Wednesday, August 3, 2011

Healthy Teachers

As a single subject: history student I got a letter from my professor telling me the score for the next month or so.  In the letter he recommended building a habit of waking up early and working out to keep your energy levels up (that always seemed counter-intuitive to me.  Wake up early, work out and have more energy?) for when I start student teaching.  I already to a fair amount of working out (running, medicine-ball, body weight, stretch chords) but usually at night.  Night is a much better time for me because I am much looser then, in the morning my muscles are very tense.  The times I have gone running in the morning my legs feel like they have rubber bands attached to them.  Aerobic workouts are hard to do early on because of this tenseness.  I decided to build an early morning routine (I had it in high school from 6 am waterpolo and 5:15 swim, but lost it afterwards) around weight-lifting and swimming to take advantage of UCSB’s impressive rec center.

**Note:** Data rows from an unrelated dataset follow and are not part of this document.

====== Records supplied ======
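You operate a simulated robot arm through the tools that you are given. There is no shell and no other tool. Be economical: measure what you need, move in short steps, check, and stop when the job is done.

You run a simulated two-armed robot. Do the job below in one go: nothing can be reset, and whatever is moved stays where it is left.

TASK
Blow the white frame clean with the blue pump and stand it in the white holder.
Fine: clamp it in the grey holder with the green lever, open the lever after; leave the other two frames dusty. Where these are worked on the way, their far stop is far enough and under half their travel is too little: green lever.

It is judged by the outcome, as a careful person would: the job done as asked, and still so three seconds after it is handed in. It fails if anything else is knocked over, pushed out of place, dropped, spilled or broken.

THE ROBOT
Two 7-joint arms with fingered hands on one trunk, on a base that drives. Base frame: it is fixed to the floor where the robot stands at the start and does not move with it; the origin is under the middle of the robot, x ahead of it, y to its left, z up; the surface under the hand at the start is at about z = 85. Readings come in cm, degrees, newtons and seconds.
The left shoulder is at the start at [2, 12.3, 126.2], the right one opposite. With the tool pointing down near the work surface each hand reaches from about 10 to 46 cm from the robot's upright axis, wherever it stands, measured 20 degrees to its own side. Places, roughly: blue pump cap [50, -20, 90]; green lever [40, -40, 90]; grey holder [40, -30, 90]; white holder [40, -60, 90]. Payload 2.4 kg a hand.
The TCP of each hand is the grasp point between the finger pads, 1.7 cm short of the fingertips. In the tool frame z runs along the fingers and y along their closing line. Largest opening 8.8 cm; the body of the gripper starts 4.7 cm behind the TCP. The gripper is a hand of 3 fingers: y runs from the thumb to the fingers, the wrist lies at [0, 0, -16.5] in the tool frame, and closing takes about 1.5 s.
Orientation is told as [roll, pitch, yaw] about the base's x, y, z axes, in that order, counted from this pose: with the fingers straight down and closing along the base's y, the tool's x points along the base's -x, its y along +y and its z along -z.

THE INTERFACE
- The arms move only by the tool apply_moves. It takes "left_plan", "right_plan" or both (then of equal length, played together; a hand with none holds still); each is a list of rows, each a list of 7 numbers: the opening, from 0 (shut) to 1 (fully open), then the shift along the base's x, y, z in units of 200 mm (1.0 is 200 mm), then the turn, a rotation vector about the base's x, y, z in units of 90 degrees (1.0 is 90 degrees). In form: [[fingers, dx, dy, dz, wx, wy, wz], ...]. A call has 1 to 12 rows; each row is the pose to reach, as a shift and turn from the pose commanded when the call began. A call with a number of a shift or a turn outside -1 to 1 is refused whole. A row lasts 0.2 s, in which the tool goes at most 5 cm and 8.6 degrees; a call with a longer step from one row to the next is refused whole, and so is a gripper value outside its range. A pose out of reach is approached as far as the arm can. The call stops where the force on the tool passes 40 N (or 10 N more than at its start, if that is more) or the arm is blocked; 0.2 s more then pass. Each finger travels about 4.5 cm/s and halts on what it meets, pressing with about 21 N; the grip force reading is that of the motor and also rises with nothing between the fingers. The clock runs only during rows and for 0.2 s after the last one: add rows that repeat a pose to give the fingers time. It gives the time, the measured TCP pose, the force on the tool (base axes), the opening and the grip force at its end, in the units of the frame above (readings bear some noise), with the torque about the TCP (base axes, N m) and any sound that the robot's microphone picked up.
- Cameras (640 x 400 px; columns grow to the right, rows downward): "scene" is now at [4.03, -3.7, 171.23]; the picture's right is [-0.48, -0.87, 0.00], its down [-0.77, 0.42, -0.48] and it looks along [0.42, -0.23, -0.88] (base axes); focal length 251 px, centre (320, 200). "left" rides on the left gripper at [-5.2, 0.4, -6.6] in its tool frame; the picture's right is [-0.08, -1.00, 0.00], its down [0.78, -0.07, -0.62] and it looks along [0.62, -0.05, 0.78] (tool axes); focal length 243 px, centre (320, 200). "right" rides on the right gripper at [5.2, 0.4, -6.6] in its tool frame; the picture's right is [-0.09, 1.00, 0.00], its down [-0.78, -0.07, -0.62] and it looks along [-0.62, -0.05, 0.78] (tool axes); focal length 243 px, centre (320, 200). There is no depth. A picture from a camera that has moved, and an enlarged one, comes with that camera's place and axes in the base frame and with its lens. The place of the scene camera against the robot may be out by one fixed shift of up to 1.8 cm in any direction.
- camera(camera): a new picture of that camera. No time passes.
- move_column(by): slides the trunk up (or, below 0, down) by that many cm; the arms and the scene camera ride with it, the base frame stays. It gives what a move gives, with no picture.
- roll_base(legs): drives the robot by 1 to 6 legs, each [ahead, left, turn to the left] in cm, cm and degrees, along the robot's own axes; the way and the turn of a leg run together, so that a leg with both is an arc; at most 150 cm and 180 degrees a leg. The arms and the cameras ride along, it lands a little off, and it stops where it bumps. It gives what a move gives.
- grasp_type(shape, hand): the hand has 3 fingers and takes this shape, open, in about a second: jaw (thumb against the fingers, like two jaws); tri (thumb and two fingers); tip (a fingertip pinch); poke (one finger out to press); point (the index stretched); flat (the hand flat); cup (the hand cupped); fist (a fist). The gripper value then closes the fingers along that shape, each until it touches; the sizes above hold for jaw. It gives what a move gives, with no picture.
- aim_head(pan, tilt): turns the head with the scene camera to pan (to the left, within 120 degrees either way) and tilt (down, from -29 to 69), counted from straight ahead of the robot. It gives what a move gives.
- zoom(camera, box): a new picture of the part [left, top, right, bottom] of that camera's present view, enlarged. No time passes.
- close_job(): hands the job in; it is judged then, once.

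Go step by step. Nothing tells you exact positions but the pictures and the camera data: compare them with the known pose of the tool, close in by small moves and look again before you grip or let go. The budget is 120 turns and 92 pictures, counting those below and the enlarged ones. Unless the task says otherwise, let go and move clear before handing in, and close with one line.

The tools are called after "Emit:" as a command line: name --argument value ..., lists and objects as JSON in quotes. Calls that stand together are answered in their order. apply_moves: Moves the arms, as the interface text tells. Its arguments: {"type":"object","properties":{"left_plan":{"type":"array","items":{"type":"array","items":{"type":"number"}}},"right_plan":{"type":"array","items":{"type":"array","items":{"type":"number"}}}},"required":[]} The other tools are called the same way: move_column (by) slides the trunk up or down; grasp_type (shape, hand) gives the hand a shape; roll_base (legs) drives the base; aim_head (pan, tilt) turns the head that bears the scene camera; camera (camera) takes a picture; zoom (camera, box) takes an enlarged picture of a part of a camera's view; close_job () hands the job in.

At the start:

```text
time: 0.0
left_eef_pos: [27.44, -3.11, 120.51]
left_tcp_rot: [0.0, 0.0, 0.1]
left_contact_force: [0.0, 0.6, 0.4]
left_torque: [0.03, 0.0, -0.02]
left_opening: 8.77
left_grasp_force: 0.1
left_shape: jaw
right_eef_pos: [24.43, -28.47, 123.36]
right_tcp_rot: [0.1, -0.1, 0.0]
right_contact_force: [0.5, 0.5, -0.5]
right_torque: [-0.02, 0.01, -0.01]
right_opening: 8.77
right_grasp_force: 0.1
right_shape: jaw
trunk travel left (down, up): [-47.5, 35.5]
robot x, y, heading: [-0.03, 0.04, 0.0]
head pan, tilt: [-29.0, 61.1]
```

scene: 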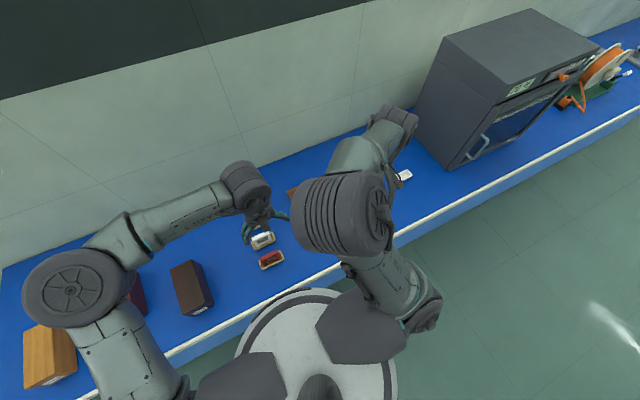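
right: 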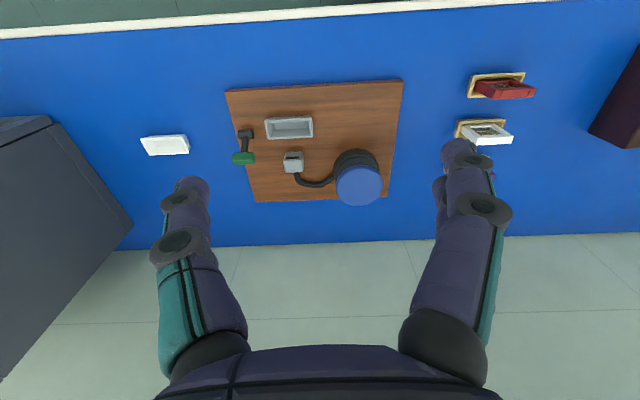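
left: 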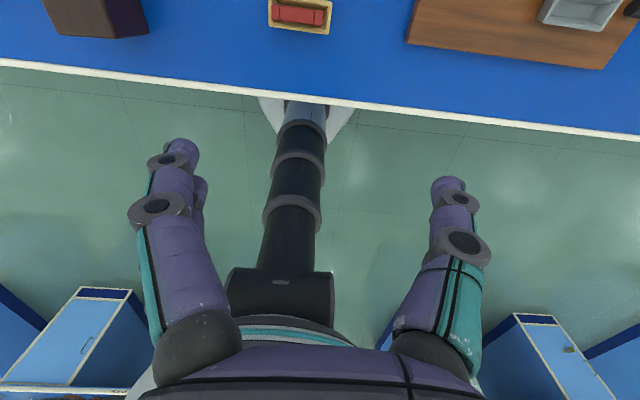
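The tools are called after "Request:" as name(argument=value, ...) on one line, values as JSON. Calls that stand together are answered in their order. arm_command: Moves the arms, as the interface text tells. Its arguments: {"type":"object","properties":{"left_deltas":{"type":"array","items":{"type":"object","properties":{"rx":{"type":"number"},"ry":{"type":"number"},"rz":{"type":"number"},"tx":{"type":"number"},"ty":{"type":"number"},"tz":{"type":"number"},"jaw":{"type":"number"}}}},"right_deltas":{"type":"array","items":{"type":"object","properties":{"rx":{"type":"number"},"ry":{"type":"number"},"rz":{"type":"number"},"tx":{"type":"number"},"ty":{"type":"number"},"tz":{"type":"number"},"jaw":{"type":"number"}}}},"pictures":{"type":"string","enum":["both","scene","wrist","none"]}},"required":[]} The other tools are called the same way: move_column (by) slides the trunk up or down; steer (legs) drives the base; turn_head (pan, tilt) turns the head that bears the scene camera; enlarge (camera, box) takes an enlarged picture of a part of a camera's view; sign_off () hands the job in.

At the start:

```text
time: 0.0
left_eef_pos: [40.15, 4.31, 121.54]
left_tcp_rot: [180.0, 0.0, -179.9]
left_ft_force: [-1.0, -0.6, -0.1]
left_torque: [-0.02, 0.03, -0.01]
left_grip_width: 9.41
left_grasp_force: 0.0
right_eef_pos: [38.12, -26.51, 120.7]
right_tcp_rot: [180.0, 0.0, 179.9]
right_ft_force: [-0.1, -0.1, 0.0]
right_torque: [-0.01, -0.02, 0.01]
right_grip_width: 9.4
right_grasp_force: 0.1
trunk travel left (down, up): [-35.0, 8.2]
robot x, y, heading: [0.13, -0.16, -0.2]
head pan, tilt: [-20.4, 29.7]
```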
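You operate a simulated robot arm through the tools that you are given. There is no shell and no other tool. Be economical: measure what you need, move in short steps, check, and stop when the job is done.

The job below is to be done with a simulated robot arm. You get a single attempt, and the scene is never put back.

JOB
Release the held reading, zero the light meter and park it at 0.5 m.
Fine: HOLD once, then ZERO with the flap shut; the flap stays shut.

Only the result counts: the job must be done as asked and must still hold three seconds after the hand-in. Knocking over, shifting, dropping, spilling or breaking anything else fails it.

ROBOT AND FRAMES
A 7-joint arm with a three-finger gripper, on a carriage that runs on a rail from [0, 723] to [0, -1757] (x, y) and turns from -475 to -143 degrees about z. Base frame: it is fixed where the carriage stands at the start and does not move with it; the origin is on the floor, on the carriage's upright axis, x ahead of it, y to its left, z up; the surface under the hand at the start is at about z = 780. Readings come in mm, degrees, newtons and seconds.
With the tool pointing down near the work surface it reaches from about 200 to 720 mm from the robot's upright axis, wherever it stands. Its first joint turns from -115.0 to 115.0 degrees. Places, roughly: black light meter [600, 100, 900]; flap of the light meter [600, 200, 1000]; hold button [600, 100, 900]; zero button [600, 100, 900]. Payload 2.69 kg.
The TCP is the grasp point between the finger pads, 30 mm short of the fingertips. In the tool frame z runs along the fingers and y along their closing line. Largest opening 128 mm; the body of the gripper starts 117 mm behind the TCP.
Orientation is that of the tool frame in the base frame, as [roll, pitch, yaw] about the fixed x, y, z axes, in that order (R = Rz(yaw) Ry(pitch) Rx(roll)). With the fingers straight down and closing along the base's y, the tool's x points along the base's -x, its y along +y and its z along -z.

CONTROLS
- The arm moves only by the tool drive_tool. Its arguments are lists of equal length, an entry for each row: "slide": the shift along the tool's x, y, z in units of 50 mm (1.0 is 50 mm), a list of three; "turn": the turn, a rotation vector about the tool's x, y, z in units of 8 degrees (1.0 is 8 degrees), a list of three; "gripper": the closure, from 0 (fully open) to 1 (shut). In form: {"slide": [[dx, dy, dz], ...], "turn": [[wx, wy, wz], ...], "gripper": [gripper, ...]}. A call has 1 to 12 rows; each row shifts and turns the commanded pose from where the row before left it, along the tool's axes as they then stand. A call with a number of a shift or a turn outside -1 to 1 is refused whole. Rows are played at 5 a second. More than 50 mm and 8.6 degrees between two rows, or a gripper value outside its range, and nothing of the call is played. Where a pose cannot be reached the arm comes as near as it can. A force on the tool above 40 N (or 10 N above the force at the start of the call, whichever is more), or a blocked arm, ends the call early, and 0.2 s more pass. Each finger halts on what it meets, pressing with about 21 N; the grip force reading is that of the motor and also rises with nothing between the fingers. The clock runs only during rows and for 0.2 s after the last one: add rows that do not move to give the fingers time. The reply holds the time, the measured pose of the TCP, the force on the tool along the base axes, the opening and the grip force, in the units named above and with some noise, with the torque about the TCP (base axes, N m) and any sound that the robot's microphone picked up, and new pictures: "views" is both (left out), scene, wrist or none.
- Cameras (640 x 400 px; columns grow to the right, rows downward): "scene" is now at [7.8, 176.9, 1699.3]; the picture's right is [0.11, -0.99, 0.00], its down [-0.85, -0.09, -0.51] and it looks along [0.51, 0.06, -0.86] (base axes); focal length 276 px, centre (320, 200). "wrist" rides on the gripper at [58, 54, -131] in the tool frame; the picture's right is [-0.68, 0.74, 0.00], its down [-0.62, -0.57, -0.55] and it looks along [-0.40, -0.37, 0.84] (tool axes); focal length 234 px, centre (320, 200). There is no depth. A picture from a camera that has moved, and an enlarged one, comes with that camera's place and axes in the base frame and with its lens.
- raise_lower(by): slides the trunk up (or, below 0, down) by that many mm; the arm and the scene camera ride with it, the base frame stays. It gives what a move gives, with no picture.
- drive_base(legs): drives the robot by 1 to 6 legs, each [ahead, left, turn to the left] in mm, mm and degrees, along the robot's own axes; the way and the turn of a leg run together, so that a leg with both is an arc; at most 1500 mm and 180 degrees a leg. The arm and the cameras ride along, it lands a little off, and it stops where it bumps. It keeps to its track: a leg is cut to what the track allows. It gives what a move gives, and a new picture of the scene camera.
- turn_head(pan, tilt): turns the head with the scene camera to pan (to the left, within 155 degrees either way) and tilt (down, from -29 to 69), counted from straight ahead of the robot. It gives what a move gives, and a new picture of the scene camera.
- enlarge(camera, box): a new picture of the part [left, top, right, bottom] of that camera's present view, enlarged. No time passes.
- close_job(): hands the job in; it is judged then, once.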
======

Going to a weight room is a strange social experience, especially if you have not been in one in five years.  Not only am I rusty at the lifting exercises (my squat is too embarrassing to mention!) but I am also rusty at the weight room etiquette.  How close are you allowed to get to people doing free weights?  Can you take barbells off of some equipment to use for other lifts if you cannot find one elsewhere?  And apparently no one wipes down their machine (a courtesy that the lifting websites I visited for workout ideas said was a big deal).

Another awkward thing about the weight room is the differing levels of weight training ability.  I do not consider myself a serious lifter; I am just putting in some time increasing the maximum force my muscles can generate because I think I am reaching the limit of what my body workouts can get me.  In the weight room, however, there are a lot of guys who are very into it.  They do curls with weights I would have trouble benching.  I tend to start things out casually and then dive in when I have something to compare myself to.  I started running 3 miles a week after college just to get a little sweaty and in two years started marathon training when my friend got into running too.  Am I going to end up diving in to this?  Imagine being a kid walking into class on the first day and seeing his teacher with biceps as big as his waist.

Are you having trouble imagining?  This may help.
It's probably a tumor.
I also do not like the feeling that I am losing something.  People have found that martial arts experts who harden the bones in their hands to punch have softer skulls than non-martial artists.  It is possible that bone hardness is a zero-sum game and if you build it in one spot you lose it in another.  I have worked hard to be a flexible, fast-twitch, quick moving sort of athlete, not a power lifter or anything like that.  Is there a zero-sum game involved in agility and strength?  Will I have to give up my tree-climbing if I get into weight lifting?  Can I bring myself to casually participate in the weight room culture and not get completely sucked in?